Saturday, October 30, 2010

Talkin' bodega drink bottled water Middle East blues


When I walked into the bodega a few Wednesdays ago for a flavored water drink, I looked for a moment at the assortment of bottles in the cooler. Earlier in the day, I had been reading an article by Jeffrey Greenberg in The Week (the article had originally appeared in The Atlantic Monthly) about a series of conversations and hang-outs the writer enjoyed with Fidel Castro earlier in the year. It was a beautiful article, especially when Castro took Greenberg to an aquarium in Havana to see the dolphins. “‘Do you like dolphins?’” the Cuban leader asked the writer. “‘I do,’” Greenberg replied. Castro claimed that they were watching the world’s only underwater dolphin show, and picturing the dictator and the journalist in front of a large, blue-tinged glass window in Cuba was marvelous.

Before describing this episode, Greenberg writes about Castro’s complex, reasonable thinking about Israel. Castro believes that Israel has an unqualified right to exist, despite calling the nation the “gendarme” of the United States in the Middle East. He thinks that Israel needs to relinquish its nuclear weapons for regional peace to occur, and calls for every nuclear-armed nation on earth to do the same. Castro also chastises illegitimate Iranian President Mahmoud Ahmadinejad for calling for the destruction of Israel, and even says that Ahmadinejad should “recognize the special character of anti-Semitism” (Greenberg’s words). For me, Castro’s remarks reflect an unusual level of sensitivity, education, and candor. I wish more people were as thoughtful as he is, at least in regard to these subjects.

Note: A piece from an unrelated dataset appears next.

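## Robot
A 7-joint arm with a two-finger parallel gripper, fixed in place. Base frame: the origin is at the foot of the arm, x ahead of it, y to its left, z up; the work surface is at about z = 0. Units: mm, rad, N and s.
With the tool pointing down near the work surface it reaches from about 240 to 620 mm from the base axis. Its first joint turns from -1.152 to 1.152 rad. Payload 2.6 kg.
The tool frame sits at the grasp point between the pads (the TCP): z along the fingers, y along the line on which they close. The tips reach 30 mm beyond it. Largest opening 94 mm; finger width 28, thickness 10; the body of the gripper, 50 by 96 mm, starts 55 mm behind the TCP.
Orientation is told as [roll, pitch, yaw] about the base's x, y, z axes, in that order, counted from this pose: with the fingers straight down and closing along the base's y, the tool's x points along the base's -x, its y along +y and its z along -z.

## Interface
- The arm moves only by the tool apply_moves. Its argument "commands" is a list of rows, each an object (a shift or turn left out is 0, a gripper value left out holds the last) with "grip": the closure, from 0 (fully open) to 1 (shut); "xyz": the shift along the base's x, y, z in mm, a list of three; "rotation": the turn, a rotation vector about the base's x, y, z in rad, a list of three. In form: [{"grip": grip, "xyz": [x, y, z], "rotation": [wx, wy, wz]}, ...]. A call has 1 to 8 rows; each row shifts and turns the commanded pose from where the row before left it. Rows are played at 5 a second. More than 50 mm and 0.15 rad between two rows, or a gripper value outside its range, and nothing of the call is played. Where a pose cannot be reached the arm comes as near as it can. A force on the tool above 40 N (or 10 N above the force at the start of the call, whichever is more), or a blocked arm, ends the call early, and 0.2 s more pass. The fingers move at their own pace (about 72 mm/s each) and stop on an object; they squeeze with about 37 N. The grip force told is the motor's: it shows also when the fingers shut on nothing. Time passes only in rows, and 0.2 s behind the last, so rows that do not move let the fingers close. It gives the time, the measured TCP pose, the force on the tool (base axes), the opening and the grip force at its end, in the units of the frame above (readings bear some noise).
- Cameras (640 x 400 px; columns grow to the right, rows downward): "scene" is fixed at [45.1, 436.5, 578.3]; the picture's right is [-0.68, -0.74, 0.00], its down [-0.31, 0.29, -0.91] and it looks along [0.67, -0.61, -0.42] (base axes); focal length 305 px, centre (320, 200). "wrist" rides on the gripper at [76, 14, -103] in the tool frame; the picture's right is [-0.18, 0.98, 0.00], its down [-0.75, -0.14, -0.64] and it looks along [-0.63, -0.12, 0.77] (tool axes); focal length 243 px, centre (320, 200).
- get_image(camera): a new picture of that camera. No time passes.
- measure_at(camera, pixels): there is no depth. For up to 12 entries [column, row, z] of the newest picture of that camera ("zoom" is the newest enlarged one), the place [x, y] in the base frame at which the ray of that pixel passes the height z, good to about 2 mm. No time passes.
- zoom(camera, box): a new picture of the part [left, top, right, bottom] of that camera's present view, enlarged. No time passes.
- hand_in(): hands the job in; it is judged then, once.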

Probably because I had read the piece, Israel was somewhere in my mind when I walked into the bodega to buy the drink. When I saw the rows of brightly lit bottles in the cooler, including various flavors of Vitamin Water, Honest Ade, and some new aloe vera drink, it occurred to me that some criticism of Israel is kind of like criticism of bottled water. Here’s the parallel: While some writers and activists focus attention on Israel’s mistreatment of the Palestinians—of which there is plenty to pay attention to—there seems to be far less discussion of the harmful acts and/or cold shoulders of neighboring countries such as Syria, whose leaders may prefer that the democratically inclined Palestinians remain stateless and oppressed. Similarly, while everyone seems to discuss the environmental cost of bottled water, I’ve never heard anyone question the cost of the myriad other drinks that are also bottled in plastic. But it may be that sourcing the various ingredients in these drinks and manufacturing them is more harmful to the environment than tapping a spring.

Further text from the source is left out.